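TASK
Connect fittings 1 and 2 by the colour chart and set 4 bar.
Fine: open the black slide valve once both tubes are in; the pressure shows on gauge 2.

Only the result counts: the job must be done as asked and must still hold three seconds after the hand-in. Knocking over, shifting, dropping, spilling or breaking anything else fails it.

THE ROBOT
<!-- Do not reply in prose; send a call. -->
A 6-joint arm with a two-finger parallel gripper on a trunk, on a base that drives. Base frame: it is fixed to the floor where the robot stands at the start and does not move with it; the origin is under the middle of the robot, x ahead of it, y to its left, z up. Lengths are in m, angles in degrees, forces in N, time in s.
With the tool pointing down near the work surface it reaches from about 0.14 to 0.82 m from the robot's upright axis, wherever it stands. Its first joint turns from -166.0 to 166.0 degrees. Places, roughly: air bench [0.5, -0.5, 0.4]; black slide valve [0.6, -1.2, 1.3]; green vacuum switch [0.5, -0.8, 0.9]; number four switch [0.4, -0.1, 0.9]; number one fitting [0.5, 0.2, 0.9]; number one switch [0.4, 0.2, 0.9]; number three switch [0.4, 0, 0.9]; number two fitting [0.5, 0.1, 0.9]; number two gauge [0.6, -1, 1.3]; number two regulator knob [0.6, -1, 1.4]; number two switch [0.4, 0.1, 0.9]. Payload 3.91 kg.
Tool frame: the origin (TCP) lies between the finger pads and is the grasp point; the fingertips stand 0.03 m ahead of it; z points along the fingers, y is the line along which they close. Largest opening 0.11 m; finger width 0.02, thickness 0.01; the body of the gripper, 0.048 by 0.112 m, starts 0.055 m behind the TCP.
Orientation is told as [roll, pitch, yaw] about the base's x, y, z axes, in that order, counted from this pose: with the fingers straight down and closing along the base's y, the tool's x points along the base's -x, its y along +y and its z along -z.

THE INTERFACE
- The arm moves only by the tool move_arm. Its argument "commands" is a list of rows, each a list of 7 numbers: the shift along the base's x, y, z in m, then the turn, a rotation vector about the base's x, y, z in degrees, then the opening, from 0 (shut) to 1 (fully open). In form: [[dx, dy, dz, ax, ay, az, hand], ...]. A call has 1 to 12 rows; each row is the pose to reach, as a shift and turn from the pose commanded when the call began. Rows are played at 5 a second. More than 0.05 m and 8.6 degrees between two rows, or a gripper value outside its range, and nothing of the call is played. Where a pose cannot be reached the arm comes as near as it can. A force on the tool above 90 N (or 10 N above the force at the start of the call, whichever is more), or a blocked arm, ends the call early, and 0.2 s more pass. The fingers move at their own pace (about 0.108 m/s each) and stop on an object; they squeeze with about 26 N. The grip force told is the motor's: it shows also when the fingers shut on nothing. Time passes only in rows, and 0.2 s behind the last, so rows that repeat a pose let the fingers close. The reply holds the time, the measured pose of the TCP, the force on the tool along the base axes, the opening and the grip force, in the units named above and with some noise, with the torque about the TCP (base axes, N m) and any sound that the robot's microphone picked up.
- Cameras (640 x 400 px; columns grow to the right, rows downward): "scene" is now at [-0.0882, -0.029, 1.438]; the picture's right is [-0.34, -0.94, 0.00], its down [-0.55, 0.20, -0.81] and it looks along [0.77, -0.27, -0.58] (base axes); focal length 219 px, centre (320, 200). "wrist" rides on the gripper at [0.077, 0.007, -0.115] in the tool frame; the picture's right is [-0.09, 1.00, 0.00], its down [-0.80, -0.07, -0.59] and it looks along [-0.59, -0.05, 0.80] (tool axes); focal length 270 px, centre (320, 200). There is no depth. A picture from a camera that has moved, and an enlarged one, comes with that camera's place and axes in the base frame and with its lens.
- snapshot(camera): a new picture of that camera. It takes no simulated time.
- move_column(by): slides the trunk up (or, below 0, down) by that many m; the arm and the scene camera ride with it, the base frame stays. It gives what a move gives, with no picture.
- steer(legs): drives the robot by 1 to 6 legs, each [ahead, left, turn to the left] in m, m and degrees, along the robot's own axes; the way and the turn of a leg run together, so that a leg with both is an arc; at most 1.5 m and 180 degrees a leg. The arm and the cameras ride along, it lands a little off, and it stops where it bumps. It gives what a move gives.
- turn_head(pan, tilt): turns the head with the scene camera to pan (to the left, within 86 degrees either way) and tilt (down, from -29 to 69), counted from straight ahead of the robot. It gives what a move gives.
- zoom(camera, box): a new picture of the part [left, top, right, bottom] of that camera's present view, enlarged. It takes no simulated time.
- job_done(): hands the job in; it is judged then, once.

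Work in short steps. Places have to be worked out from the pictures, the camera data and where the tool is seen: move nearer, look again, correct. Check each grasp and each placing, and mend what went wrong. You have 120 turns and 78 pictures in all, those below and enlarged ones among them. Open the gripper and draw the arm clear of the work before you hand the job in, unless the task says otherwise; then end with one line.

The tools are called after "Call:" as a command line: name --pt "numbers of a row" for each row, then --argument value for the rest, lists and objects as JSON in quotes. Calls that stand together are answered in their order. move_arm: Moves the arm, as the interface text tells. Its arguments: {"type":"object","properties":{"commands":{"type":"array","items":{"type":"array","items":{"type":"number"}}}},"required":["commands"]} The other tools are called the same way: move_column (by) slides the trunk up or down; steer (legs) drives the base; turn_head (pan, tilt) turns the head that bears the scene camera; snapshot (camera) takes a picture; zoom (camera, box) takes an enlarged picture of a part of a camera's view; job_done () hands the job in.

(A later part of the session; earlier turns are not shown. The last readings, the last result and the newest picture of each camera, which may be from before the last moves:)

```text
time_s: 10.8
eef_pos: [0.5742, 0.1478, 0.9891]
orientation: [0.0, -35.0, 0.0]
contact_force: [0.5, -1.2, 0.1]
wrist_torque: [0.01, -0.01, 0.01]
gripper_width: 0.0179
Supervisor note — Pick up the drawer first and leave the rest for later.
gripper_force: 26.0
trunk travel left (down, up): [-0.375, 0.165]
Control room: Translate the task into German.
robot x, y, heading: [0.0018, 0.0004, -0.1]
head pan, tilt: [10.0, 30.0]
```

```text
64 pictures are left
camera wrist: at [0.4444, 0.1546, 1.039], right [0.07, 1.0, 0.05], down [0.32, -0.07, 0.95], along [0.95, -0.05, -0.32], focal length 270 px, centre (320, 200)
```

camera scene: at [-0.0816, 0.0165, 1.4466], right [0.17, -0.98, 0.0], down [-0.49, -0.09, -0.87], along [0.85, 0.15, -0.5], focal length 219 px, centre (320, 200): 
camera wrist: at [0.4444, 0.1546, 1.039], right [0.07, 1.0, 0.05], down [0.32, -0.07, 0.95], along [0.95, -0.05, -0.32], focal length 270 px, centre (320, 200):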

——

Print back all the lines verbatim.

EXERCISE SOLUTION
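TASK
Connect fittings 1 and 2 by the colour chart and set 4 bar.
Fine: open the black slide valve once both tubes are in; the pressure shows on gauge 2.

Only the result counts: the job must be done as asked and must still hold three seconds after the hand-in. Knocking over, shifting, dropping, spilling or breaking anything else fails it.

THE ROBOT
<!-- Do not reply in prose; send a call. -->
A 6-joint arm with a two-finger parallel gripper on a trunk, on a base that drives. Base frame: it is fixed to the floor where the robot stands at the start and does not move with it; the origin is under the middle of the robot, x ahead of it, y to its left, z up. Lengths are in m, angles in degrees, forces in N, time in s.
With the tool pointing down near the work surface it reaches from about 0.14 to 0.82 m from the robot's upright axis, wherever it stands. Its first joint turns from -166.0 to 166.0 degrees. Places, roughly: air bench [0.5, -0.5, 0.4]; black slide valve [0.6, -1.2, 1.3]; green vacuum switch [0.5, -0.8, 0.9]; number four switch [0.4, -0.1, 0.9]; number one fitting [0.5, 0.2, 0.9]; number one switch [0.4, 0.2, 0.9]; number three switch [0.4, 0, 0.9]; number two fitting [0.5, 0.1, 0.9]; number two gauge [0.6, -1, 1.3]; number two regulator knob [0.6, -1, 1.4]; number two switch [0.4, 0.1, 0.9]. Payload 3.91 kg.
Tool frame: the origin (TCP) lies between the finger pads and is the grasp point; the fingertips stand 0.03 m ahead of it; z points along the fingers, y is the line along which they close. Largest opening 0.11 m; finger width 0.02, thickness 0.01; the body of the gripper, 0.048 by 0.112 m, starts 0.055 m behind the TCP.
Orientation is told as [roll, pitch, yaw] about the base's x, y, z axes, in that order, counted from this pose: with the fingers straight down and closing along the base's y, the tool's x points along the base's -x, its y along +y and its z along -z.

THE INTERFACE
- The arm moves only by the tool move_arm. Its argument "commands" is a list of rows, each a list of 7 numbers: the shift along the base's x, y, z in m, then the turn, a rotation vector about the base's x, y, z in degrees, then the opening, from 0 (shut) to 1 (fully open). In form: [[dx, dy, dz, ax, ay, az, hand], ...]. A call has 1 to 12 rows; each row is the pose to reach, as a shift and turn from the pose commanded when the call began. Rows are played at 5 a second. More than 0.05 m and 8.6 degrees between two rows, or a gripper value outside its range, and nothing of the call is played. Where a pose cannot be reached the arm comes as near as it can. A force on the tool above 90 N (or 10 N above the force at the start of the call, whichever is more), or a blocked arm, ends the call early, and 0.2 s more pass. The fingers move at their own pace (about 0.108 m/s each) and stop on an object; they squeeze with about 26 N. The grip force told is the motor's: it shows also when the fingers shut on nothing. Time passes only in rows, and 0.2 s behind the last, so rows that repeat a pose let the fingers close. The reply holds the time, the measured pose of the TCP, the force on the tool along the base axes, the opening and the grip force, in the units named above and with some noise, with the torque about the TCP (base axes, N m) and any sound that the robot's microphone picked up.
- Cameras (640 x 400 px; columns grow to the right, rows downward): "scene" is now at [-0.0882, -0.029, 1.438]; the picture's right is [-0.34, -0.94, 0.00], its down [-0.55, 0.20, -0.81] and it looks along [0.77, -0.27, -0.58] (base axes); focal length 219 px, centre (320, 200). "wrist" rides on the gripper at [0.077, 0.007, -0.115] in the tool frame; the picture's right is [-0.09, 1.00, 0.00], its down [-0.80, -0.07, -0.59] and it looks along [-0.59, -0.05, 0.80] (tool axes); focal length 270 px, centre (320, 200). There is no depth. A picture from a camera that has moved, and an enlarged one, comes with that camera's place and axes in the base frame and with its lens.
- snapshot(camera): a new picture of that camera. It takes no simulated time.
- move_column(by): slides the trunk up (or, below 0, down) by that many m; the arm and the scene camera ride with it, the base frame stays. It gives what a move gives, with no picture.
- steer(legs): drives the robot by 1 to 6 legs, each [ahead, left, turn to the left] in m, m and degrees, along the robot's own axes; the way and the turn of a leg run together, so that a leg with both is an arc; at most 1.5 m and 180 degrees a leg. The arm and the cameras ride along, it lands a little off, and it stops where it bumps. It gives what a move gives.
- turn_head(pan, tilt): turns the head with the scene camera to pan (to the left, within 86 degrees either way) and tilt (down, from -29 to 69), counted from straight ahead of the robot. It gives what a move gives.
- zoom(camera, box): a new picture of the part [left, top, right, bottom] of that camera's present view, enlarged. It takes no simulated time.
- job_done(): hands the job in; it is judged then, once.

Work in short steps. Places have to be worked out from the pictures, the camera data and where the tool is seen: move nearer, look again, correct. Check each grasp and each placing, and mend what went wrong. You have 120 turns and 78 pictures in all, those below and enlarged ones among them. Open the gripper and draw the arm clear of the work before you hand the job in, unless the task says otherwise; then end with one line.

The tools are called after "Call:" as a command line: name --pt "numbers of a row" for each row, then --argument value for the rest, lists and objects as JSON in quotes. Calls that stand together are answered in their order. move_arm: Moves the arm, as the interface text tells. Its arguments: {"type":"object","properties":{"commands":{"type":"array","items":{"type":"array","items":{"type":"number"}}}},"required":["commands"]} The other tools are called the same way: move_column (by) slides the trunk up or down; steer (legs) drives the base; turn_head (pan, tilt) turns the head that bears the scene camera; snapshot (camera) takes a picture; zoom (camera, box) takes an enlarged picture of a part of a camera's view; job_done () hands the job in.

(A later part of the session; earlier turns are not shown. The last readings, the last result and the newest picture of each camera, which may be from before the last moves:)

```text
time_s: 10.8
eef_pos: [0.5742, 0.1478, 0.9891]
orientation: [0.0, -35.0, 0.0]
contact_force: [0.5, -1.2, 0.1]
wrist_torque: [0.01, -0.01, 0.01]
gripper_width: 0.0179
Supervisor note — Pick up the drawer first and leave the rest for later.
gripper_force: 26.0
trunk travel left (down, up): [-0.375, 0.165]
Control room: Translate the task into German.
robot x, y, heading: [0.0018, 0.0004, -0.1]
head pan, tilt: [10.0, 30.0]
```

```text
64 pictures are left
camera wrist: at [0.4444, 0.1546, 1.039], right [0.07, 1.0, 0.05], down [0.32, -0.07, 0.95], along [0.95, -0.05, -0.32], focal length 270 px, centre (320, 200)
```

camera scene: at [-0.0816, 0.0165, 1.4466], right [0.17, -0.98, 0.0], down [-0.49, -0.09, -0.87], along [0.85, 0.15, -0.5], focal length 219 px, centre (320, 200): 
camera wrist: at [0.4444, 0.1546, 1.039], right [0.07, 1.0, 0.05], down [0.32, -0.07, 0.95], along [0.95, -0.05, -0.32], focal length 270 px, centre (320, 200):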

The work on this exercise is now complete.